----- Data segment -----
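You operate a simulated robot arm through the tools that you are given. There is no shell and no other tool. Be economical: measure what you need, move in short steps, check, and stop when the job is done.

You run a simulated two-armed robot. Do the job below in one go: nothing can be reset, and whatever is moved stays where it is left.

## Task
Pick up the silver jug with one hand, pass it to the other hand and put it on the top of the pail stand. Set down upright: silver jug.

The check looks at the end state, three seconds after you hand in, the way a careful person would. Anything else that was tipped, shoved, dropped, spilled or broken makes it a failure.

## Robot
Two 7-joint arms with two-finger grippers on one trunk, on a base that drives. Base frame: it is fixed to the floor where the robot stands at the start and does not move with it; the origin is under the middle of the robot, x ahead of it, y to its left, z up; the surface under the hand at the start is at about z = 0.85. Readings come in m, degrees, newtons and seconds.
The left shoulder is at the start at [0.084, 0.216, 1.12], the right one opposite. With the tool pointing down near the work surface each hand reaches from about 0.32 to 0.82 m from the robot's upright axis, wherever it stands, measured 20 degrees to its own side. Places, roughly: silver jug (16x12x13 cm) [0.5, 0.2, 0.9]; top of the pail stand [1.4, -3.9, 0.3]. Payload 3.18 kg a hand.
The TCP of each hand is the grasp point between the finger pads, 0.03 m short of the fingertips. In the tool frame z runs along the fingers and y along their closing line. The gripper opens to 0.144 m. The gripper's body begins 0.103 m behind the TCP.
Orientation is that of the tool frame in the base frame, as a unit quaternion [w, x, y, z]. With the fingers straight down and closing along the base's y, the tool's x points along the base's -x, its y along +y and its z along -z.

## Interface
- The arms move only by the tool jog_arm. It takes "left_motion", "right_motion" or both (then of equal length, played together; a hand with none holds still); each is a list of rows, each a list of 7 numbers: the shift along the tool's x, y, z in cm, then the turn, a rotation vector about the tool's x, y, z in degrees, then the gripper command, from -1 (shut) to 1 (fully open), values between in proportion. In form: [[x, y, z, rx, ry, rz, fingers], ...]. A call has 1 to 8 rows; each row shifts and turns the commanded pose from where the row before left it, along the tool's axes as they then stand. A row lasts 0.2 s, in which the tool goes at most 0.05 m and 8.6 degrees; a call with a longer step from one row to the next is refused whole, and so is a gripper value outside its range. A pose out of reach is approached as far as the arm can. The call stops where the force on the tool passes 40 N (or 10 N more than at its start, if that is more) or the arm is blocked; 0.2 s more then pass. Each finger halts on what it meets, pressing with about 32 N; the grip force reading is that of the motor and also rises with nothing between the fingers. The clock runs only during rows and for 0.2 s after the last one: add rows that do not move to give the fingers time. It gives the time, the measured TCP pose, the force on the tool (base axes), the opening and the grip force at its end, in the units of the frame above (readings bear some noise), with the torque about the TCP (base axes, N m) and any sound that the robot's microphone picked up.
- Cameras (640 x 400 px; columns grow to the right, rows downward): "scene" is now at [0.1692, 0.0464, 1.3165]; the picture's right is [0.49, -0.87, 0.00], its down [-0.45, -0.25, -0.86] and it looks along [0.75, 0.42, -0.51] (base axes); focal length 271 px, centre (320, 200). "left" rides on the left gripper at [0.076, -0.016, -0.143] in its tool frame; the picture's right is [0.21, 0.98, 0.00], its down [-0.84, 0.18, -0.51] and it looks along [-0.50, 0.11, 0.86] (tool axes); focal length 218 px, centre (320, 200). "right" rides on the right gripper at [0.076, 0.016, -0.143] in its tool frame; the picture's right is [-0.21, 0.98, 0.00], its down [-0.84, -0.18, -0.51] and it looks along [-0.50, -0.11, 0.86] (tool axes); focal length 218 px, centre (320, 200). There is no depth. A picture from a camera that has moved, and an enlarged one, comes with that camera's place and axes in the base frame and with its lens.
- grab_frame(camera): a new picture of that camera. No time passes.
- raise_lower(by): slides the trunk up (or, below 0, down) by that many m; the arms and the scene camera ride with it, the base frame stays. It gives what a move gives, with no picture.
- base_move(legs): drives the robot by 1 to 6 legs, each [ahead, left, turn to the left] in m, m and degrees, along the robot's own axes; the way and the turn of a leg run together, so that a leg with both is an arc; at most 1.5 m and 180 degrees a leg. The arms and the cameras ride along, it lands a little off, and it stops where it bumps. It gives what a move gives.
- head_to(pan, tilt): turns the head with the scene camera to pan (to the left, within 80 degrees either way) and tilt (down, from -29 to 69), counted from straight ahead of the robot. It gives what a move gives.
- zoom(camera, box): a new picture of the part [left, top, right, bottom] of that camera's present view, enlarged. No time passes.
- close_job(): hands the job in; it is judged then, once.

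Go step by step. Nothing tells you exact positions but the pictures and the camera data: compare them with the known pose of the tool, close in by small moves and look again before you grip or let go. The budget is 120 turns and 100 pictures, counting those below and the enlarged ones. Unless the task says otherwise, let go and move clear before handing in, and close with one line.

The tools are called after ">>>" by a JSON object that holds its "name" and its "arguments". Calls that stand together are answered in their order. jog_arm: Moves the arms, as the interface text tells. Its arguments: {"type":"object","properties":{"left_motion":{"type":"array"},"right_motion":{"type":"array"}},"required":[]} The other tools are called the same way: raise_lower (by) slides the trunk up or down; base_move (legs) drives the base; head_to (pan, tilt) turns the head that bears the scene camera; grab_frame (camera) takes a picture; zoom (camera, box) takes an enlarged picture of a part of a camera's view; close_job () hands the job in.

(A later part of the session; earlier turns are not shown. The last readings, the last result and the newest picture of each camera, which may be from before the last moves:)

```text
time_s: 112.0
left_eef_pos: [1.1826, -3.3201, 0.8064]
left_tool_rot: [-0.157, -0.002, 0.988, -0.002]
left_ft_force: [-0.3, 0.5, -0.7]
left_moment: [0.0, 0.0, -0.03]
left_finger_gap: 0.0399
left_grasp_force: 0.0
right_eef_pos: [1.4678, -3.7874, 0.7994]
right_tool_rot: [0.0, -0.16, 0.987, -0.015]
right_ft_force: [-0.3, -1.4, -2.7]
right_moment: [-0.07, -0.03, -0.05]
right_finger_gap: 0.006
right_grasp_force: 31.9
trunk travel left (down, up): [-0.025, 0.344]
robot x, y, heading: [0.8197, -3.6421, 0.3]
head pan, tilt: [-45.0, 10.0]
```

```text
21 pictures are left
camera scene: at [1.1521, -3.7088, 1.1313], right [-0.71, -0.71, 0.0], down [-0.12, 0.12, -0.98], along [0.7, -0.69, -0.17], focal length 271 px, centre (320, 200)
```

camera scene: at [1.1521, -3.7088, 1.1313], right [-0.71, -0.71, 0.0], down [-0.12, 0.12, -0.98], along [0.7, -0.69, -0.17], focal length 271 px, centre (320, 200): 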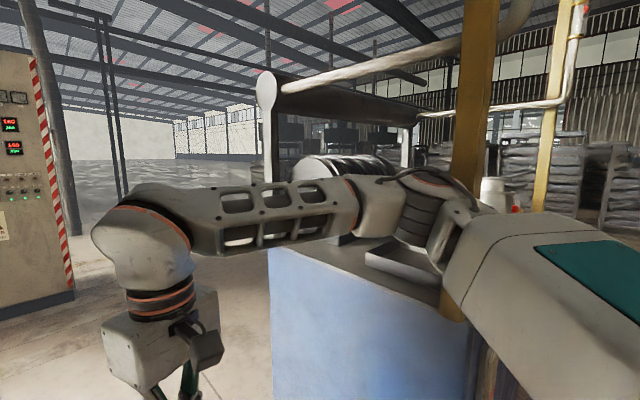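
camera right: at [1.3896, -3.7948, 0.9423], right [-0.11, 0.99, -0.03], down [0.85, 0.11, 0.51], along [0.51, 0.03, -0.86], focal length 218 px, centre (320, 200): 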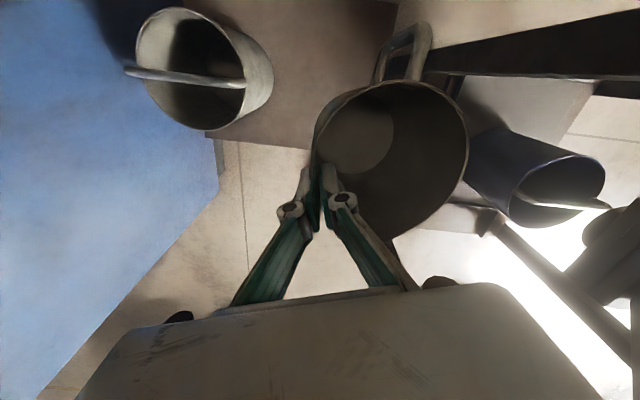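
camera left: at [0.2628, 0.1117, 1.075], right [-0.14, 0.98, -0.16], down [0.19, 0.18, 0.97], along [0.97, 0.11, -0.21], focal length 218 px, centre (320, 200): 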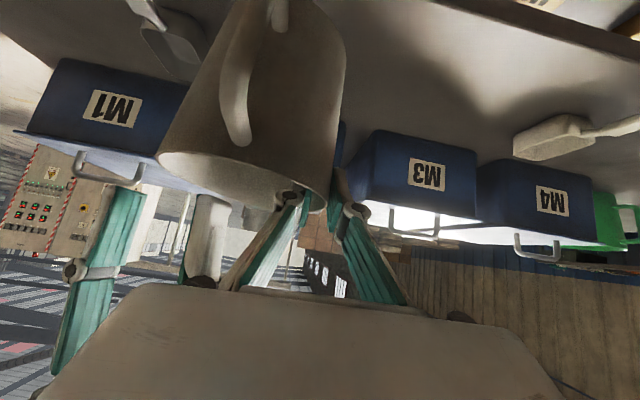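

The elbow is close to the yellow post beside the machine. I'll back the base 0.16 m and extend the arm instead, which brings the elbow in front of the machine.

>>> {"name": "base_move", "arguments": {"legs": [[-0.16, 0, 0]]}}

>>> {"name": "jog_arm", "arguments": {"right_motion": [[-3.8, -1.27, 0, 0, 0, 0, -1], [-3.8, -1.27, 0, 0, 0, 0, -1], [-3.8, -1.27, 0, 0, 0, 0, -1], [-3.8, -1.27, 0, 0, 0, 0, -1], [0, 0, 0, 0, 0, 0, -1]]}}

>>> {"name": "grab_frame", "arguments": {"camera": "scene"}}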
-----
### Instructions for the task:
Resume the page extract where it left off.
----- Page extract -----
This weekend’s Opening Ceremony will feature speeches from two new OSDA Coaches Hall of Fame members (Jodi West and John Weaver). As we get closer to this weekend’s induction speeches, here is a look back at one of last year’s inductees, Dolores Muller of Wauseon (Toledo).
May it inspire you and your fellow coaches.
Thank you, Rick. You know I have to say what an honor it was to have Mr. Rettig introduce me here today.
I say, “Mr. Rettig,” because around our house that is how he is known. You see, Rick was my own kids’ original speech coach. When he started the Wauseon Speech Team back in 1994, our son Paul was one of the first Domestic Extempers for Wauseon. By Paul’s senior year Rick had built the team to the point that all but two of the team members qualified for State, and that was on a team of about 25 students.
Paul’s younger sister Ginny joined the team [during] her freshman year. However, near the end of her junior year, Rick announced he was taking a time-out from speech to go to graduate school. When his assistant also opted to leave Wauseon that summer, they each encouraged me to become the new head coach. It was a daunting prospect, but I took a deep breath, prayed (a lot), and never looked back. That was 20 years ago, and while at times demanding, they have been 20 of the best years of my life.
-----
### Result below:
Before I go any further, there are some other thank-you’s that I would like to make. I’d like to thank the Wauseon Schools Superintendent, Mr. Larry Brown, for being here today to celebrate with us. I’d also like to thank our Board of Education for continuing to support the efforts of our team financially and enthusiastically. Also, one of the students on the original team that was entrusted to me two decades ago is my assistant of 12 years, Jason Robinson. Although we have somewhat different approaches to coaching—I tend to be the nurturer, and he really likes to win—Jason is a very talented teacher and coach, and Wauseon Speech owes a good deal of its success (especially in the Interp. categories), to his abilities.
I would also like to thank my daughter Betsy and her husband Jonathan for coming here today from Washington, D.C. During high school, Betsy was a four-year competitor in Duo and D.I., and competed at State each of her four years in high school. Jonathan was a debater in Michigan where he competed in Research Debate, Policy Debate, and several other categories on the side. They represent our other four children, all of whom were in speech and are now scattered from coast to coast. Thanks for continuing to take an interest in what I do, even though your lives have moved well beyond the competitive speech arena.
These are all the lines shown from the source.